ACTIONS TO TAKE:
a - Repeat the span of the selected extract whose first words are "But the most" and whose last words are "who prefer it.".
b - Could you carry on with the selected extract from where it ends?

SELECTED EXTRACT:
Beretta's Model 92 Folding Knife

This clip-it exhibits the qualities that have made Beretta sidearms standard for police personnel.

Scott Smith Bio Headshot

When the name "Beretta" is mentioned in the world of law enforcement or the military the first thing that comes to mind is pistols. With the popularity of Beretta's Model 92/96 series of handguns this is no big surprise. So it makes sense that when Beretta entered the tactical knife market it chose the name "Model 92" for its duty blade.

So strong are the bloodlines of the Model 92 knives that the Zytel handles even resemble the stocks of the Beretta handgun, complete with Beretta's trident logo. Zytel is a polymer that's capable of taking any beating that most users will dish out, and it's also an aesthetically pleasing knife handle material.

Adding to the Model 92's toughness are the three torx head screws that make two knife halves one. The blade end screw secures not only the handles, but the bushing that allows for easy opening/closing of the blade. A small but important piece of engineering on this knife is the screw that secures the liner lock and maintains consistent tension when the knife is open and reduces stress on the clip side's grip.

The Model 92's blade is highly polished steel, with a tanto-style tip. A striking feature of the blade is that the top third is covered with Beretta's Bruton material-a tough proprietary finish that gives the knife a really impressive look.

But the most impressive qualities of this knife have nothing to do with its looks. The Model 92's tanto-style blade gives the knife a strong point for puncturing that's less prone to breakage than a chisel or spearpoint blade. Additional strength in the blade comes from the concave taper-much akin to a blood groove-that allows stress to be more evenly distributed across the entire blade.

On current production Model 92 knives the blade will be partially serrated at the request of the end users: you folks in uniformed service. It seems that many of you voiced concern that the smooth edge blade was not as useful as a serrated blade for emergency tasks like cutting seatbelts, clothes, etc. The standard blade's also still available for those who prefer it.

INFORMATION SUPPLIED:
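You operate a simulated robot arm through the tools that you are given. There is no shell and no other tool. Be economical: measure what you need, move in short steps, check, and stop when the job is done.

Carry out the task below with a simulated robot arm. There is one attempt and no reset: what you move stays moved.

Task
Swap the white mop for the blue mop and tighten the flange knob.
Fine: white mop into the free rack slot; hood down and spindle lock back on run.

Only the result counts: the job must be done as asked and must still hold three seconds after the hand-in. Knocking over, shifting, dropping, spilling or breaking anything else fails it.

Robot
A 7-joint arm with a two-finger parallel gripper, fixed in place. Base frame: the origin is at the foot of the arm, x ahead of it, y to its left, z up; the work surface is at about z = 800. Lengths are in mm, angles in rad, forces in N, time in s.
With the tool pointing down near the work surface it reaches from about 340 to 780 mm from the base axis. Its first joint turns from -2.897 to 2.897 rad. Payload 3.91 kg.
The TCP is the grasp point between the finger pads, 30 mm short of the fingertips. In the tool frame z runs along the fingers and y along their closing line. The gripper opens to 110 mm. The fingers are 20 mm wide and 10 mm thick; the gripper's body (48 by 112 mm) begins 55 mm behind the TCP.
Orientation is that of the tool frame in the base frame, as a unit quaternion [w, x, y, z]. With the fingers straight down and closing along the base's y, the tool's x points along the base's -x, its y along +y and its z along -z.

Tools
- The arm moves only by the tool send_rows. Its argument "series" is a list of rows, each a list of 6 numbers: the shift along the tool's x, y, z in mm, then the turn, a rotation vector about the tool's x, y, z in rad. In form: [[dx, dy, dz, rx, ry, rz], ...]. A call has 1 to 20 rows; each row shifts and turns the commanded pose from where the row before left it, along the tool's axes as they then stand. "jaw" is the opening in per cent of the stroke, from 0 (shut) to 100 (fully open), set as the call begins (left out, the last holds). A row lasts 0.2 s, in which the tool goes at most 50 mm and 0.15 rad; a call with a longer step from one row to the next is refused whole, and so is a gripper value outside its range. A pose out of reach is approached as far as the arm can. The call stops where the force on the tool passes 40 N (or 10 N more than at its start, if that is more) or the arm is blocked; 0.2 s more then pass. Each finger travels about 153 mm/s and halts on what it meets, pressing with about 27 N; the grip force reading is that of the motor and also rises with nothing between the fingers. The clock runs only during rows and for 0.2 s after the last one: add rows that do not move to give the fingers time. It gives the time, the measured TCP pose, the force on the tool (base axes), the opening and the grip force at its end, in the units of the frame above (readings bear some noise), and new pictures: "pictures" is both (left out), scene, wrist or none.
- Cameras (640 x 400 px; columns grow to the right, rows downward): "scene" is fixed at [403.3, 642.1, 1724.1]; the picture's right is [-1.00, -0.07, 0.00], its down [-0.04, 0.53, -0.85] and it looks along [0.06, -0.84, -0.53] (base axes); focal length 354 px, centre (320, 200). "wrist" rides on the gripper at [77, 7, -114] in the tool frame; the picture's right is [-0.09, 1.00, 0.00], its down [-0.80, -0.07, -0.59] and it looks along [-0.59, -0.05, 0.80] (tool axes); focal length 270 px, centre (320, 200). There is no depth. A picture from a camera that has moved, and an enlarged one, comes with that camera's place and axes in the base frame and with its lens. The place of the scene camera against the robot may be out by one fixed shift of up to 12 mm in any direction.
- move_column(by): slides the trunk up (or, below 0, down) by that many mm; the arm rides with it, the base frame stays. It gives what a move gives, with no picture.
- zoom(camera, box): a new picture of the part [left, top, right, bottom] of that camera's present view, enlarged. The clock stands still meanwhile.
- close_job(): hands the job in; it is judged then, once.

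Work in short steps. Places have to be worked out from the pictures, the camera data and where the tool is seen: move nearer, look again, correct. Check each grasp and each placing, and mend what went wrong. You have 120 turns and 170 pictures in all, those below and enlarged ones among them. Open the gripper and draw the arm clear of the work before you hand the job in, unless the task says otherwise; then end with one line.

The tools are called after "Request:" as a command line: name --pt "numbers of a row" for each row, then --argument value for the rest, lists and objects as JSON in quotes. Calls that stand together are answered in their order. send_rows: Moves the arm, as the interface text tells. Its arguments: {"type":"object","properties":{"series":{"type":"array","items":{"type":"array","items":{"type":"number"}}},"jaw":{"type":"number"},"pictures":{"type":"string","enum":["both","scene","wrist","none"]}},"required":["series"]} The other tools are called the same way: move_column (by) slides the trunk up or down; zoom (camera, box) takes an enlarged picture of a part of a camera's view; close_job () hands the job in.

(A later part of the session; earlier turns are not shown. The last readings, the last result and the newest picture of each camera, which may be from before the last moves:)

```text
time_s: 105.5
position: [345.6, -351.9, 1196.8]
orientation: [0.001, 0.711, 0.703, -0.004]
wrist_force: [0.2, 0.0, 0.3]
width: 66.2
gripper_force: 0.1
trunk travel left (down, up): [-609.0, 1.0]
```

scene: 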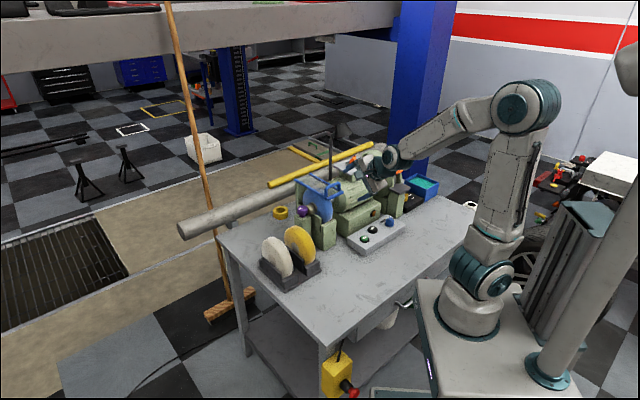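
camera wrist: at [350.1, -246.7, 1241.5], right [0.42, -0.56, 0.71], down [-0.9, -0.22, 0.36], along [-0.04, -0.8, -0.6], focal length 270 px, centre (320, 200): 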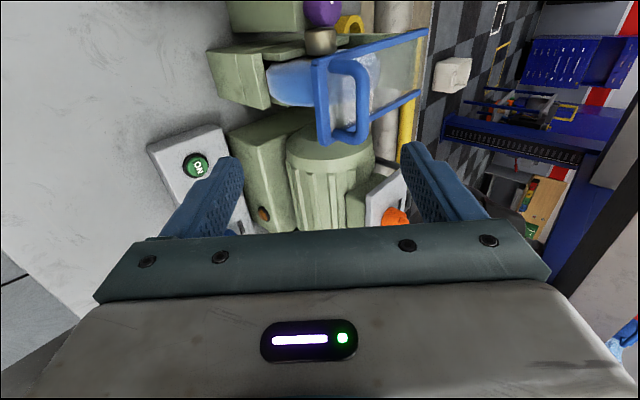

ANSWERS TO THE EXERCISES:
a -
But the most impressive qualities of this knife have nothing to do with its looks. The Model 92's tanto-style blade gives the knife a strong point for puncturing that's less prone to breakage than a chisel or spearpoint blade. Additional strength in the blade comes from the concave taper-much akin to a blood groove-that allows stress to be more evenly distributed across the entire blade.

On current production Model 92 knives the blade will be partially serrated at the request of the end users: you folks in uniformed service. It seems that many of you voiced concern that the smooth edge blade was not as useful as a serrated blade for emergency tasks like cutting seatbelts, clothes, etc. The standard blade's also still available for those who prefer it.

b -
Like many of the Model 92's contemporaries, this knife is a clip-it style. One complaint that is often voiced about clip-its is that they discriminate against southpaws; this is not the case here. Taking into consideration that many users are lefties, or that for equipment placement reasons many righties use their left hand when drawing a knife, the thumb stud can be easily moved to either side of the blade. Not only is this user friendly to those of you who are right-side brain dominant, but it allows you to open the knife with a digit other than your thumb. I have found in cold wet weather I tend to use my index or middle finger to open the blade.

Overall the Model 92 that we tested has held up well. It was carried through the blizzard that hit most of the Northeast over Valentine's weekend, and it proved to be well designed for cold weather work. For example, the Model 92 is a little larger than some of the popular styles out there, but when your hands are in gloves, the size affords easier opening/closing and is just plain easy to use.

The Model 92's blade is AUS 8 steel, and it took a good edge that held up well after cutting filament packing tape, rock salt bags, and the occasional sandwich. When the blade needed a quick sharpening, it was a snap with a good diamond sharpening set.

If you are in need of a good solid duty or daily use knife the Beretta Model 92 folder should serve your needs. It's a quality knife at a reasonable price.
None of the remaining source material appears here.